The recent British Society of Baking (BSB) conference saw speakers discuss topics ranging from health and European trends to running a successful bakery. Here, Martyn Leek and Sylvia Macdonald outline some of the key points from the event.
Health & wellness, snacking and something called the fun factor are the influences driving growth in the baking industry.
That was the view of Chris Brockman, research manager – EMEA region at Mintel, which he espoused at the recent BSB conference, held at the Ardencote Manor Hotel in Warwickshire. And the reason for this secularisation? Well, according to Brockman, it’s the search for growth.
“Established bakery markets are struggling for growth,” he explained and are turning to categories to drive sales. However, there are areas of the world that are experiencing growth – mainly China and south-east Asia, which have seen a huge and recent surge of interest in Western bakery products.
In the UK, said Brockman, there was a big interest in health:
Despite that interest, products that used negative words, such as low salt or low sugar, were less appealing to the consumer than those that stressed additional or more positive factors, he added.
In the snacking and fun factor segments, he said, delegates should look to Japan for innovation. He added that if you wanted to move a product into the snacking arena, then brand pairing was the way to go, citing the recent example of Hovis and Kingsmill moving into the arena.
Dean Arbel, managing director of The Bread Factory, 2013 winner of the craft business category at the Baking Industry Awards, spoke about how he had built a career on listening. Previously a business consultant, when he was installed as the boss at The Bread Factory, he set about listening to what customers said, as well as what the people in the business were telling him. Since then, the company has grown to 475 people, uses 600 different ingredients and serves 1,500 customers. “I made a business through listening,” explained Arbel. “And I heard ‘I am not sure who we are and where we are going’.”
Gary Tucker, head of baking and cereal processing at Campden BRI, spoke on the topical and controversial subject of sugar and possible substitutes. He said the main problem was that sugar did not just sweeten products, it played seven different roles, all of them necessary in the baking process: flavouring, bulking agent, stabilising and controlling batter viscosity, influencing setting temperature, providing colour/flavour, acting as a preservative, and softening texture.
Sugar is clean label, whereas replacers often are not, he said. More and different ingredients would need to be used, affecting flavour and texture, as well as increasing costs and, sometimes, calories. “The implication is clear,” he said. “There is no satisfactory sugar substitute. Instead, more output (exercise) is needed for less accumulation (calories).”
Greg Woodhead, NPD manager of Bakels, looked at challenges facing bakers in three areas:
1. Healthy diet: how salt and saturated fat reductions can be achieved with enzyme solutions and also sourdoughs to add flavour.

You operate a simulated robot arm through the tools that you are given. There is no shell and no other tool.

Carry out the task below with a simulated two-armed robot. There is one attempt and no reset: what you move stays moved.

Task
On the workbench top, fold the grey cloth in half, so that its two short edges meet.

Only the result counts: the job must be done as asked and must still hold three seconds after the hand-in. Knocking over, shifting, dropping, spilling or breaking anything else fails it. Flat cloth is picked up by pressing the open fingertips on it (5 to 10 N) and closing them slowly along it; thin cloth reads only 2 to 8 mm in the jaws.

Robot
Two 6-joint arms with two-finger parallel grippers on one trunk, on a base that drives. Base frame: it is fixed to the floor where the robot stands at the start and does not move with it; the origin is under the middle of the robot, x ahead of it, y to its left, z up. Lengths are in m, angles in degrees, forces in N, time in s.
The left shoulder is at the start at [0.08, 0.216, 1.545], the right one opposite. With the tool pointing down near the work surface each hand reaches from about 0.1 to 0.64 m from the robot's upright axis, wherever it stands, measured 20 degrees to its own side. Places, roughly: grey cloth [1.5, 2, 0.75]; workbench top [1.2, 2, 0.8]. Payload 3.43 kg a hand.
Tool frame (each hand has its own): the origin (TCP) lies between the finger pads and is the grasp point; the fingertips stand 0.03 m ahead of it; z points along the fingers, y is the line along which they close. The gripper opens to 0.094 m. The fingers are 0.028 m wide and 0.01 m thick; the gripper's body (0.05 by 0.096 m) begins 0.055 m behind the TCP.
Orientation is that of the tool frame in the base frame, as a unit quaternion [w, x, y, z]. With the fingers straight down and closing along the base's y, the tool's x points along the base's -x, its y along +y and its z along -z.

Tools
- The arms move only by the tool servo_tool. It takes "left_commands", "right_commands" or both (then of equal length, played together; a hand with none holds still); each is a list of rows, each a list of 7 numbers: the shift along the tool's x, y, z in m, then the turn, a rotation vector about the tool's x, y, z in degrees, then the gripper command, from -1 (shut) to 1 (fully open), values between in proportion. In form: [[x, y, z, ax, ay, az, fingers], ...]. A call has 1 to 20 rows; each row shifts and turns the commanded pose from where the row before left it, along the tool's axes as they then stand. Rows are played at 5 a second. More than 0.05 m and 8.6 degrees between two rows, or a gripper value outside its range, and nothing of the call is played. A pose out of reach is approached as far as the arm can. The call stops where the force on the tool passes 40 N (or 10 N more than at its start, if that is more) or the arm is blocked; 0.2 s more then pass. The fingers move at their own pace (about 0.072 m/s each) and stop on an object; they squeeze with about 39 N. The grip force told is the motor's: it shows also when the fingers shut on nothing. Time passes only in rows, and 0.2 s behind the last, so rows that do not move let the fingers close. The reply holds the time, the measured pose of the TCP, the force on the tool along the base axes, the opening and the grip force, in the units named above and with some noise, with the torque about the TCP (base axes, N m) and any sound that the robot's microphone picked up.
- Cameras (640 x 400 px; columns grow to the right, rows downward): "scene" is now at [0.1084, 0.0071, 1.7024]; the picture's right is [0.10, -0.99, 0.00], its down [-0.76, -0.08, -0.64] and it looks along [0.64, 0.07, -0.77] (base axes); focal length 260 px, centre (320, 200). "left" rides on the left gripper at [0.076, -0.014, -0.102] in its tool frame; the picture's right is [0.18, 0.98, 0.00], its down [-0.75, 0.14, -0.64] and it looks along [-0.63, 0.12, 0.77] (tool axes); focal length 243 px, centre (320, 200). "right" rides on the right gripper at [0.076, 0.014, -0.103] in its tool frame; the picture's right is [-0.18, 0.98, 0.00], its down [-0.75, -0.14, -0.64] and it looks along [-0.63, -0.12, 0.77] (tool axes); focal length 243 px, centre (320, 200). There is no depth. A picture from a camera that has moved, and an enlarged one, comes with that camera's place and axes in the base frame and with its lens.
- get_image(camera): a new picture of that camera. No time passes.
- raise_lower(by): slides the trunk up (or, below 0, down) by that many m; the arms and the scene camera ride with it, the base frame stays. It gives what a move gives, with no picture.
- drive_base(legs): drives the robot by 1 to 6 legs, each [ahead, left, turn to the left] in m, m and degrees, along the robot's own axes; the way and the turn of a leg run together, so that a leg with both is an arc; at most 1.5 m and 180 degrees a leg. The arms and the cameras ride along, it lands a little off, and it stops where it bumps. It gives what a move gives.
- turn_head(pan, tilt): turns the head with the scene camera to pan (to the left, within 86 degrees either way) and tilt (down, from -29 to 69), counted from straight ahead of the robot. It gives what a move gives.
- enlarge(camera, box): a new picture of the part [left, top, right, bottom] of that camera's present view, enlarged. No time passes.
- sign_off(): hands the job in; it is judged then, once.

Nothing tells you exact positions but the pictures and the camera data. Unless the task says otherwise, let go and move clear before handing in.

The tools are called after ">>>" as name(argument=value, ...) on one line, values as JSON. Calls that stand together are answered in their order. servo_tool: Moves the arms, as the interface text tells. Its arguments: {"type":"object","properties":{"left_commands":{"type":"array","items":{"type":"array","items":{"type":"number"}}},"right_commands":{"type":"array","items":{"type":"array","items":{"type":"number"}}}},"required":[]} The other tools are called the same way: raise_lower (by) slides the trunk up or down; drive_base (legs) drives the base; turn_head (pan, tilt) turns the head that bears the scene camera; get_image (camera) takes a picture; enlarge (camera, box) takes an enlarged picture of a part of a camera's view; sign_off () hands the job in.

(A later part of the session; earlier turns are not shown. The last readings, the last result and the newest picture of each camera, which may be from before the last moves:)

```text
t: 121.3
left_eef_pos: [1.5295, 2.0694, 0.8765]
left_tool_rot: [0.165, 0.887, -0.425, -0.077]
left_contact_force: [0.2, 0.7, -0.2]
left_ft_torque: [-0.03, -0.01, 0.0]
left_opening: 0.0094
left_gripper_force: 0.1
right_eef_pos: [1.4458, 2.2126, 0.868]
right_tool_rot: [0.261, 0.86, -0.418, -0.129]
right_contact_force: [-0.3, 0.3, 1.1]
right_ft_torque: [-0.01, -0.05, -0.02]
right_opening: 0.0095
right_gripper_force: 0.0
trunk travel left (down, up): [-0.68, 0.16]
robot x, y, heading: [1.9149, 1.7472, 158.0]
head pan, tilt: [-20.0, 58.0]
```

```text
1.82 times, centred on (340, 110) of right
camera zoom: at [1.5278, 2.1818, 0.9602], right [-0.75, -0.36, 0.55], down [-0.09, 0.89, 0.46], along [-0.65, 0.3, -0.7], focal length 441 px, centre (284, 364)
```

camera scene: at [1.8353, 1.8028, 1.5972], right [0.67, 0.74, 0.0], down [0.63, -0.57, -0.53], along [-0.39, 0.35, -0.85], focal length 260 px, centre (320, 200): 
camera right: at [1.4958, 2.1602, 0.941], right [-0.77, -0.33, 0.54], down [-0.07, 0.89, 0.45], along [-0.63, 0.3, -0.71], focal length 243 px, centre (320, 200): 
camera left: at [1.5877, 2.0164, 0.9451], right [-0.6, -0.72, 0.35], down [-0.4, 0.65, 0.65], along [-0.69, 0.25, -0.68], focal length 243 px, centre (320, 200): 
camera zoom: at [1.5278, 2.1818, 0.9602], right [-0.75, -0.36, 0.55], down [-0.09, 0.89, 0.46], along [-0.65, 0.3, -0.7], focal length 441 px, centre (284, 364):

2. Replacements: how replacing shortening or butter with high-performance softeners can dramatically reduce sat fats in enriched doughs, while replacing shortening with rapeseed oil and softeners in breads also achieves a reduction. And how palm-derived ingredients should become replaceable, using locally grown oils and crystalliser technology.
3. New technologies: how non-declarable enzyme quantities act on very specific substances in flour to improve cut definition on a roll, for example, and how allergen-free products can retain original ‘characteristics’, such as peanut-butter cookies made substituting no-peanut flavoured soya pieces.
Stéphanie Brillouet, head of marketing at Délifrance UK, enlightened the audience about European trends. These showed how people were returning to more basic/staple goods, though luxury items were still selling well, as were bakery snacks. Rising ingredient prices have led to more efficiency, and continuing consolidation of the bakery market. Importantly, the overall structure was changing, with fewer artisan bakers (22%), more retailers and convenience formats and discounters (50%) and more bakery/coffee chains (7%). Other European trends showed that artisan bakers were opting for ‘designer’ bakeries.
Some bakery chains were positioning themselves as ‘artisanal’ - even if some goods were made at a central industrial bakery, she added. Retailers used aggressive promotions and were refreshing their formats making their bakeries seem more like a destination in-store shop to drive footfall. Discounters have begun to broaden their range from the basics. And what might the next craze be after cupcakes? Why, eye-catching decorated eclairs of course. Plain chocolate is now plain boring, she concluded.